ストップ前、村田の動きが明らかに鈍る。このラウンドしのがれたらスタミナ切れで、形成は逆転するんじゃないか。
そう思った矢先、レフェリーが試合を止めた。
会場のボルテージはマックス。地響きのような歓声、皆立ち上がり快哉を叫ぶ。
鳥肌がヤバイ、となりでは友が胃痙攣、僕は気づかない、しきりに顔をタオルで拭いているなとは思ったけど、興奮ゆえの発汗かと思っていた。
その後、このブログで知り合った東京からの方、北海道からの方と合流し、食事に行く。ただひとり村田の勝利を全く疑っていなかったという東京の方の話は、本当にすごいなと思った。しかも単なるファン心理という視点からではなく、それなりの裏付けがあっての予想だったので、尚更感心。そういう見方もあるのだなと。

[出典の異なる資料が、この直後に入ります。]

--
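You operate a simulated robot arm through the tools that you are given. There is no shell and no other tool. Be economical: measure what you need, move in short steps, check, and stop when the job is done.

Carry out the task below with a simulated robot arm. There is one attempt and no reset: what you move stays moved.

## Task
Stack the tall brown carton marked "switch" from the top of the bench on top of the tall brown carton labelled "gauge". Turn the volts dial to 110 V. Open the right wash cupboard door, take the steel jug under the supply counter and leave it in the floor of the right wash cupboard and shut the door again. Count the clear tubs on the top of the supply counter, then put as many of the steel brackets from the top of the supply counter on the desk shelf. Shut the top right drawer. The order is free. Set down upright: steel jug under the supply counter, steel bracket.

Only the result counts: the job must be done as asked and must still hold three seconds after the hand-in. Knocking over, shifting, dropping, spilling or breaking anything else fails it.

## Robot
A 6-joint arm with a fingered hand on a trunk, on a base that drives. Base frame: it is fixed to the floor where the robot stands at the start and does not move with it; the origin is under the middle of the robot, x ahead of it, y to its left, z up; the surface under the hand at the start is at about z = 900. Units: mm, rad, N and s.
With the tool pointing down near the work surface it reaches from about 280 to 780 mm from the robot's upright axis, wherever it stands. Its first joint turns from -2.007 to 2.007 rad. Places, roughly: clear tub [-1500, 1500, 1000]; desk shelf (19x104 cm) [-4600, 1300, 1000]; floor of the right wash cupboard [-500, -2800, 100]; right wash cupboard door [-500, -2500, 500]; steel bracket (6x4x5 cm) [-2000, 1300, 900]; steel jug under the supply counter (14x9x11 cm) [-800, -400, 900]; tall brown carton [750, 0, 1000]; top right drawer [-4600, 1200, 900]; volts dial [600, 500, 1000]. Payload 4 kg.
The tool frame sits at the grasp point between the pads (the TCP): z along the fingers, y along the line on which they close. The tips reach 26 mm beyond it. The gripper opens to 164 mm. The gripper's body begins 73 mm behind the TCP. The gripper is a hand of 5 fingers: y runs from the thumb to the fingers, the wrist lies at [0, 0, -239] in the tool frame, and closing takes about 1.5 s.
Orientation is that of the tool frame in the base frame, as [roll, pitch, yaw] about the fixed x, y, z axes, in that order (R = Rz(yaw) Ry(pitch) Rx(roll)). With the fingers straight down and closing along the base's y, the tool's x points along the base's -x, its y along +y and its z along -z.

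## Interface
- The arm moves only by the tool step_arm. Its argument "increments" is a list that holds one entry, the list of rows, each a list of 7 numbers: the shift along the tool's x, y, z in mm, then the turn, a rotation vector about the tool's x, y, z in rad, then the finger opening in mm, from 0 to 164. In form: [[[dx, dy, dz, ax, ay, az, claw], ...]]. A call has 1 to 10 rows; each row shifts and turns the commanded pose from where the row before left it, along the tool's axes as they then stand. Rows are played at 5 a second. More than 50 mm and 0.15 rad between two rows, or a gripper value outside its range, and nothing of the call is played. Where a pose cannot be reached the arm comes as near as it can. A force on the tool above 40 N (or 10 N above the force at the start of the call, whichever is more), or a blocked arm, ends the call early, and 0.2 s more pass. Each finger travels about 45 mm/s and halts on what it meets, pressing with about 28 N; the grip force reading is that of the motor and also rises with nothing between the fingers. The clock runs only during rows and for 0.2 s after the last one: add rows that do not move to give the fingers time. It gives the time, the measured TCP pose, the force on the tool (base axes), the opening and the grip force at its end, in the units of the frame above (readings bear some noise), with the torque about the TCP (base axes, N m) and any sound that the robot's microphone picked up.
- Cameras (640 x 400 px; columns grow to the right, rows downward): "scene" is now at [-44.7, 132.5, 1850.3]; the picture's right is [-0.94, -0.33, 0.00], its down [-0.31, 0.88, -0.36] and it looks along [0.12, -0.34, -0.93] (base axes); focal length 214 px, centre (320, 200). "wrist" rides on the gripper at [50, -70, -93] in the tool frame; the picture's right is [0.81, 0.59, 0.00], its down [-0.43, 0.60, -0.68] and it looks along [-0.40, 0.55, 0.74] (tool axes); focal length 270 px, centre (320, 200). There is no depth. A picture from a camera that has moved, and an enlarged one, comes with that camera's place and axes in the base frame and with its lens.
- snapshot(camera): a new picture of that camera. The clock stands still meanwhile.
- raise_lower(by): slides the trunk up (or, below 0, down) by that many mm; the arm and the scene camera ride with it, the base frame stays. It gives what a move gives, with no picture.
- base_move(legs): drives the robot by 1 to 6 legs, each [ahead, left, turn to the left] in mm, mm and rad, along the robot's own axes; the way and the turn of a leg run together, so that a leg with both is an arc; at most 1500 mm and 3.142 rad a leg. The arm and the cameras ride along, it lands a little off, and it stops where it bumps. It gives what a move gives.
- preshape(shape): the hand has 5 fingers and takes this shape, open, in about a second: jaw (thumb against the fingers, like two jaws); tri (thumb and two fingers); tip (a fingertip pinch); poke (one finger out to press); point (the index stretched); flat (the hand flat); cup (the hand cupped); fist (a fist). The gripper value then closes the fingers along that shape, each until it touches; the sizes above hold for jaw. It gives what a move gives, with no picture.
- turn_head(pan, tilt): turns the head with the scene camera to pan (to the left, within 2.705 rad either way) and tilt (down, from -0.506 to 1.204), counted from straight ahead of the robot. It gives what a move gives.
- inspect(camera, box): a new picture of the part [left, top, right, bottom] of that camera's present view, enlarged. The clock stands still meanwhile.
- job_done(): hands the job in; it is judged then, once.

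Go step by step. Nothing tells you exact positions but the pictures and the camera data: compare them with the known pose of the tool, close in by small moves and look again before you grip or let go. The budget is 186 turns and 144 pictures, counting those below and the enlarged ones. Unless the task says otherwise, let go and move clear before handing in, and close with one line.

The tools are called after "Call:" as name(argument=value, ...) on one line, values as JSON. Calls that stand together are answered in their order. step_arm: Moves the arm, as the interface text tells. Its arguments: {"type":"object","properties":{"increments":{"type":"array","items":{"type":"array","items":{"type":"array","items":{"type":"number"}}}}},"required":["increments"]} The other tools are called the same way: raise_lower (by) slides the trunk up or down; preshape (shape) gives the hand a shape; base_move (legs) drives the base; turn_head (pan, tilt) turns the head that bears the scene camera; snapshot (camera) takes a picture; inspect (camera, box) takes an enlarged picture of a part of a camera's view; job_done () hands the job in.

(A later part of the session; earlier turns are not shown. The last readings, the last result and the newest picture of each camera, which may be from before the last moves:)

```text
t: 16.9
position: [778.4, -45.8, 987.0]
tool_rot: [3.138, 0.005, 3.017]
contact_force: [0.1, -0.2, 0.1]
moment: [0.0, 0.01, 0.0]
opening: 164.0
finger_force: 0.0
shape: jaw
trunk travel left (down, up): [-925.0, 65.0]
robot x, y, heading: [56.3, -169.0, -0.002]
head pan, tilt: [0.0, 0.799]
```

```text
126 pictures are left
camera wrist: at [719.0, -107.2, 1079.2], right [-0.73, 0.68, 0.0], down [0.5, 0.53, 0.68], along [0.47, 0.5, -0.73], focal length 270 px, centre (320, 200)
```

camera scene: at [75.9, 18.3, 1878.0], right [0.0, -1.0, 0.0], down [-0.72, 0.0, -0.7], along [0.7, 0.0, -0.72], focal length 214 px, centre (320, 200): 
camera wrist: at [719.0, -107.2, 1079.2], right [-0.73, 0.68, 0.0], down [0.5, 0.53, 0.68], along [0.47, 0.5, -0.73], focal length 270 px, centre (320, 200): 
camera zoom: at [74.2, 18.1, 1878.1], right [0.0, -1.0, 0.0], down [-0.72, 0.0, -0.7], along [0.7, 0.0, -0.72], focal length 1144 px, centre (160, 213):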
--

いつものごとく瞬く間に時間は過ぎて、楽しい時間は何故こうも早く過ぎ去るのか。仕事中なんて、永遠の意味が理解できそうなくらい長いのにな。
家に帰り、テレビを録画しておいたものを観て就寝。
翌日は、愛知の友がどうしても会いたいと言っていた、元プロボクサーの狂拳を呼び、ミナミで串カツ。
この時間もすげー早く過ぎてしまって、もう解散か。と一抹の寂しさっていうか全開の寂しさを感じる。
次回は誰を観に行こうかな。井上は海外っぽいし、井岡も海外っぽいし、村田はひょっとすると日本でやるかもしれないけど、何となく海外な感じもする。
拳士朗あたりが統一戦でもやってくれれば行こうかな。
なんてことを。
日頃、「生き延びる」ために過ごしている日常で、「生きている」と思えた二日間。
こういうことのためにも、もう少し「生き延び」なくてはな。
その手段となるブラック企業がもう息も絶え絶えで、ダメっぽいけど、それでもなんとか「生き延びて」いかないとな。

不一。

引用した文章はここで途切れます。